THE ROCKEFELLER “MANY V’S” NECKLACE: A SILVER NECKLACE BY ALEXANDER CALDER, NEW YORK, CIRCA 1940
THE ROCKEFELLER “MANY V’S” NECKLACE: A SILVER NECKLACE BY ALEXANDER CALDER, NEW YORK, CIRCA 1940
SOLD
A necklace composed of v-shaped forms suspended from a necklace, all in hammered silver wire
- Measurements: 9 1/2 x 10 inches
Additional cataloguing
Certification
- This work is registered in the archives of the Calder Foundation, New York, under number A16948.
Provenance
- Perls Galleries, New York
- Nelson A. Rockefeller, New York
- Mary Rockefeller Morgan
- Mary Rockefeller Morgan Charitable Trust
Literature
- Rower, Alexander S. C., ed. Calder by Matter. Paris: Cahiers d’Art, 2013, p. 152.
- Sweeny, James Johnson. Alexander Calder. New York: Museum of Modern Art, 1943, exh. cat. p. 53.
- Winebrenner, D. Kenneth. Jewelry Making as an Art Expression. Scranton: International Textbook Company, 1953, p. vi, fig. 1. Exhibitions Alexander Calder: Sculptures and Constructions, Museum of Modern Art, New York, September 1943–January 1944
Biography
Born into a family of artists in Pennsylvania in 1898, Alexander Calder eventually became one of the greatest American sculptors, known for a variety of genres including mobiles, brightly colored prints, and wire jewelry. Calder earned a degree in mechanical engineering before creating toys and the Cirque Calder in 1926. These artistic creations led to exhibitions of his wire sculptures.
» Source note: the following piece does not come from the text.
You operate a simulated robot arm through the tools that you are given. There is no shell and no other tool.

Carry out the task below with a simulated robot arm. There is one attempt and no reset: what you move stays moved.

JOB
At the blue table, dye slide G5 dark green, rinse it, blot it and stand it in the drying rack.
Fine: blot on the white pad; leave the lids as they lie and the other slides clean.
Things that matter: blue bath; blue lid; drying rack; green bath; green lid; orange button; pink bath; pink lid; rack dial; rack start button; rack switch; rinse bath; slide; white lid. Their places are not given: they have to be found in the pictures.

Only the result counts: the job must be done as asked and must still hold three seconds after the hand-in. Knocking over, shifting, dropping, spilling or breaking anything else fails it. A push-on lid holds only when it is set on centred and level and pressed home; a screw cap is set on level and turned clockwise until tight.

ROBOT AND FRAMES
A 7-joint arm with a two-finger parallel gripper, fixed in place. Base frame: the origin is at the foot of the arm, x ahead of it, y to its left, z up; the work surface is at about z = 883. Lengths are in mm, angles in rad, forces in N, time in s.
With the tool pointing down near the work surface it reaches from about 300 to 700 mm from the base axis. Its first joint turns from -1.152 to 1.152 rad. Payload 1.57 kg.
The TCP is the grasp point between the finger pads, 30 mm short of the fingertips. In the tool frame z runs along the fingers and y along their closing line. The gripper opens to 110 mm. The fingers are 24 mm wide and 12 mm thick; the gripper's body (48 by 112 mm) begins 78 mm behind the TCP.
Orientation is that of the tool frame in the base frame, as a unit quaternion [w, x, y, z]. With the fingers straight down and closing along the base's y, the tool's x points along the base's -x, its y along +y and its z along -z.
Throughout his life he created more than 1,800 fantastic pieces of jewelry by hand. He died in 1976.
Significance
Alexander Calder is best known for his delicately balanced mobiles that move in response to air or touch, but jewelry was his most personal and constant medium. He began creating wire forms in 1902, at the age of 8, for his sister’s dolls, and later often gifted jewelry to friends and collectors of his work. Each piece was designed and handmade by the artist, a unique combination of his hammering and the design aesthetic and grace contained in his large-scale works. Calder’s jewelry, bohemian but refined, was collected by fashionable art collectors including Peggy Guggenheim, Mary Rockefeller, and Millicent Rogers. Chicago collector Muriel Kallis Steinberg Newman said of Calder jewelry in W magazine, “I was never particularly interested in precious jewels. I was always interested in the form and shape of things.”
This necklace belonged to Nelson A. Rockefeller, public servant, philanthropist and art collector. The only son of the founder of the Standard Oil Company, Rockefeller was the 41st Vice President of the United States under Gerald Ford, and served four, four-year terms as 49th Governor of New York between 1959 and 1973. He possessed a keen eye for art encouraged by his mother, Abigail Green Aldrich Rockefeller, the driving force behind the formation of the Museum of Modern Art. He maintained the family’s close connection with the Museum by serving as a trustee, treasurer and two terms as President between 1939 and 1941, and 1946 and 1953.
The “Many V’s” necklace, created of hammered silver wire suspending v-shapes with curled ends, displays the same sense of animation found in his mobiles and the geometry and dynamism found in his lithographs. Calder was inspired by primitive art, as can be seen in the form of this piece, but combined with his aesthetic and his practices of making, the jewel becomes a masterpiece of modern art.